** Start of Quoted text **
20210729-1627564664.jpg 連日オリンピック観戦と大谷翔平君の大リーグ。これでは全然仕事にならない。へたするとほぼ一日中、テレビとパソコンに付き合わされる羽目に陥る。
 本日(木曜日)。この日は週一の中国語講座がお休みだったこともあり、先日来、考えていることを実行した。最近の暑さもあり、海に出かけ泳ぐということだ。ジム通いをやめ、プールで泳ぐことをやめて久しい。最後に泳いだのはいつか覚えてもいない。鹿児島・南大隅町の友人を訪ね、錦江湾で泳ぐことも頭をよぎったが、このコロナ禍ではさすがに先方が負担に感じるだろう。私はワクチンの接種を二回済ませてはいるが・・。
20210729-1627564711.jpg 郷里の宮崎とてもやはり福岡から戻ってきたとなると、あまり歓迎されないことは分かり切っている。それで、かつてメンバーだったジムで回数券でも購入してプールで泳ぐことも考えたが、気乗りはしない。それで近くの海で泳げないかなと考え始めた。思い出したのは中国語講座の受講生の一人が新宮に住んでいて、時々海辺の話をされていたこと。新宮は私のところからも近い。ひなびたローカル電車で10分ほどの距離。ネットで調べると新宮海水浴場は終点の駅から徒歩5分とある。とにかく現地に行ってみよう。それで本日、水泳パンツを短パンの下に履き、ゴーグルを袋に入れて駅に向かった。
** End of Quoted text **
** Start of Raw data **
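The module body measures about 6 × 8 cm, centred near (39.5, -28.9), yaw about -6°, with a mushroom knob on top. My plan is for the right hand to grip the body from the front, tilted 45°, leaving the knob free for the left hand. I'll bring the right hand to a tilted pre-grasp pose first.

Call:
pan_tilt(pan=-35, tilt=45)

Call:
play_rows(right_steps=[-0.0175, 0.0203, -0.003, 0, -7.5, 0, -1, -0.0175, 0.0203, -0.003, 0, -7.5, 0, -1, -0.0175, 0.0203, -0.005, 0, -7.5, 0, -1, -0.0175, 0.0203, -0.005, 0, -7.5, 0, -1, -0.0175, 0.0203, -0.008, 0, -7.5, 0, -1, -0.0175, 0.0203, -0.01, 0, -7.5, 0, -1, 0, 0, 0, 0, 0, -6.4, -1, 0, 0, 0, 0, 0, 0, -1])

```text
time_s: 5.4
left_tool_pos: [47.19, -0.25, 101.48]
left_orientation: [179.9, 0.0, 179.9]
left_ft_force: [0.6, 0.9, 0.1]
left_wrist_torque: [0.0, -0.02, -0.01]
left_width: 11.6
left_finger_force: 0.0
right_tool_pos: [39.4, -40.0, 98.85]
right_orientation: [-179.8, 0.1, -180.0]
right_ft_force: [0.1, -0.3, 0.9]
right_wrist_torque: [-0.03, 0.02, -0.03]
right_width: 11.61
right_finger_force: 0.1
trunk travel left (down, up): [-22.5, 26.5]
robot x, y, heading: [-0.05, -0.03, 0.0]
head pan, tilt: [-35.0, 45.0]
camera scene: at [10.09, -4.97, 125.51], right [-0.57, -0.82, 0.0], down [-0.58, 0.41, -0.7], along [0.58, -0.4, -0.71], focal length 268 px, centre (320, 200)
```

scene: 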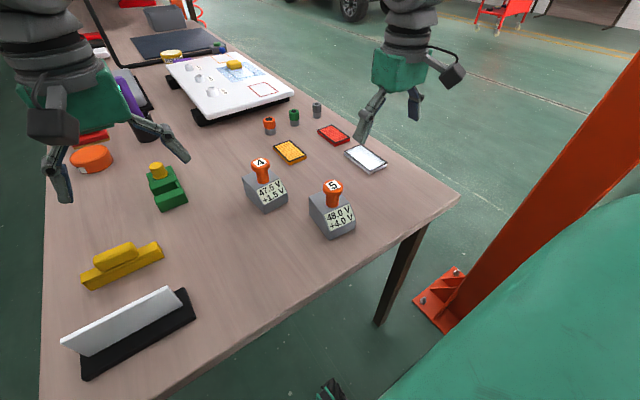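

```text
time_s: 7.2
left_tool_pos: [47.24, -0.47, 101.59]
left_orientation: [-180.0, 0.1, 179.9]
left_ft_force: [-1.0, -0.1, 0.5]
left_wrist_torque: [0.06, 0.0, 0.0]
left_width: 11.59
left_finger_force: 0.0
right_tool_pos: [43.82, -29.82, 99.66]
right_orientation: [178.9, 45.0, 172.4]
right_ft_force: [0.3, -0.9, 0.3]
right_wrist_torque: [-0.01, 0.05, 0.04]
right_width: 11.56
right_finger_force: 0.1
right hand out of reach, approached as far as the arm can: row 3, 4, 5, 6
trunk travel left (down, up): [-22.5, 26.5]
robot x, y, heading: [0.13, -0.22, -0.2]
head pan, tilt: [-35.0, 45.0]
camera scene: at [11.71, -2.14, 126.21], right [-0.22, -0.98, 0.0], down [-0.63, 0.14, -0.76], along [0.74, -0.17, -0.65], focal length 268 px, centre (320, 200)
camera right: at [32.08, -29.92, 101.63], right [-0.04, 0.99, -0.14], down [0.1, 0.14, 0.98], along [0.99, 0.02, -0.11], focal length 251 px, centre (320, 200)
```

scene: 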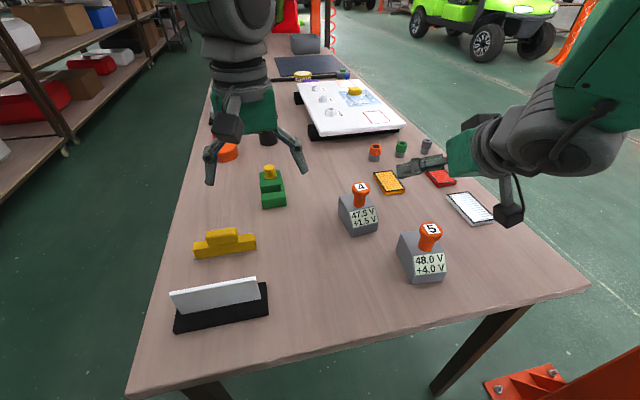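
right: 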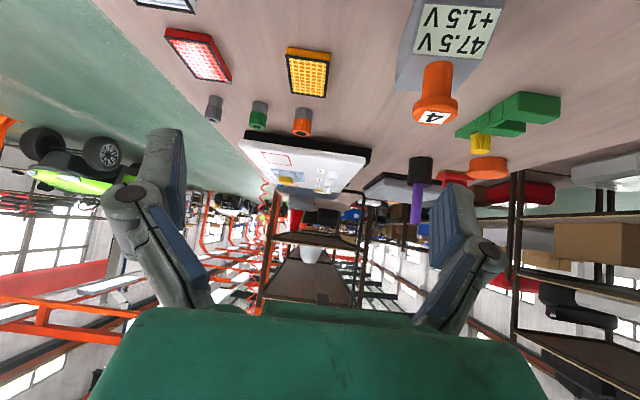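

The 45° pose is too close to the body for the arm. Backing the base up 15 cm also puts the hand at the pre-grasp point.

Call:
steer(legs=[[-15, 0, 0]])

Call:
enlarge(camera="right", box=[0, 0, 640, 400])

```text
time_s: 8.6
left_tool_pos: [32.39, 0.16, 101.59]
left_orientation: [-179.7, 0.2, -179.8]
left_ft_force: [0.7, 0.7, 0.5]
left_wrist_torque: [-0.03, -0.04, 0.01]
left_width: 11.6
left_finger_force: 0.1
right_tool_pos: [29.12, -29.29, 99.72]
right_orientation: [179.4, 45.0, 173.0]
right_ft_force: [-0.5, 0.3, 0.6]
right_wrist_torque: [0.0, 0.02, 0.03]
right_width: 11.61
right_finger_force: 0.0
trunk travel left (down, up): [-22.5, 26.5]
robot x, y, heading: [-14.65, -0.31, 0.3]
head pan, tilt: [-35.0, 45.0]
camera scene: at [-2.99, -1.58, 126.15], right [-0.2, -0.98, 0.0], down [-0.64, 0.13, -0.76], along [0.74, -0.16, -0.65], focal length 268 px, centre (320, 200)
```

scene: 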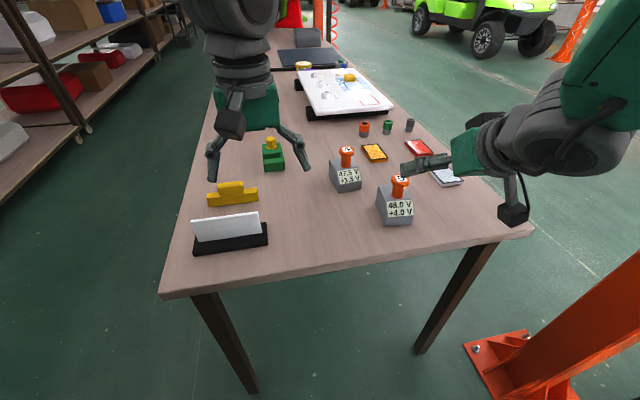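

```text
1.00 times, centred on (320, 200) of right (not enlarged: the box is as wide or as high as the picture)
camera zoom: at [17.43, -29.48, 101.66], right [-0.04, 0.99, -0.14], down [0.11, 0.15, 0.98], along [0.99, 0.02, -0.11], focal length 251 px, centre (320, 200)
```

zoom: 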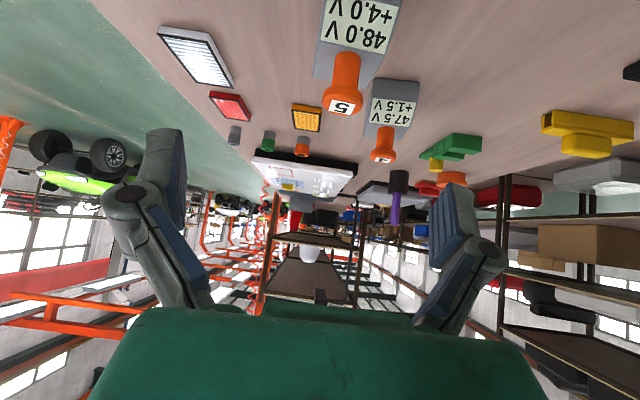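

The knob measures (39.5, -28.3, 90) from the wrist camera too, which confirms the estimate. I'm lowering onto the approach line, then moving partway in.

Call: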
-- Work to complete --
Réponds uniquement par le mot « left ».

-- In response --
** End of Raw data **
-- Work to complete --
Write out the whole quoted text again, unchanged.

-- In response --
20210729-1627564664.jpg 連日オリンピック観戦と大谷翔平君の大リーグ。これでは全然仕事にならない。へたするとほぼ一日中、テレビとパソコンに付き合わされる羽目に陥る。
 本日(木曜日)。この日は週一の中国語講座がお休みだったこともあり、先日来、考えていることを実行した。最近の暑さもあり、海に出かけ泳ぐということだ。ジム通いをやめ、プールで泳ぐことをやめて久しい。最後に泳いだのはいつか覚えてもいない。鹿児島・南大隅町の友人を訪ね、錦江湾で泳ぐことも頭をよぎったが、このコロナ禍ではさすがに先方が負担に感じるだろう。私はワクチンの接種を二回済ませてはいるが・・。
20210729-1627564711.jpg 郷里の宮崎とてもやはり福岡から戻ってきたとなると、あまり歓迎されないことは分かり切っている。それで、かつてメンバーだったジムで回数券でも購入してプールで泳ぐことも考えたが、気乗りはしない。それで近くの海で泳げないかなと考え始めた。思い出したのは中国語講座の受講生の一人が新宮に住んでいて、時々海辺の話をされていたこと。新宮は私のところからも近い。ひなびたローカル電車で10分ほどの距離。ネットで調べると新宮海水浴場は終点の駅から徒歩5分とある。とにかく現地に行ってみよう。それで本日、水泳パンツを短パンの下に履き、ゴーグルを袋に入れて駅に向かった。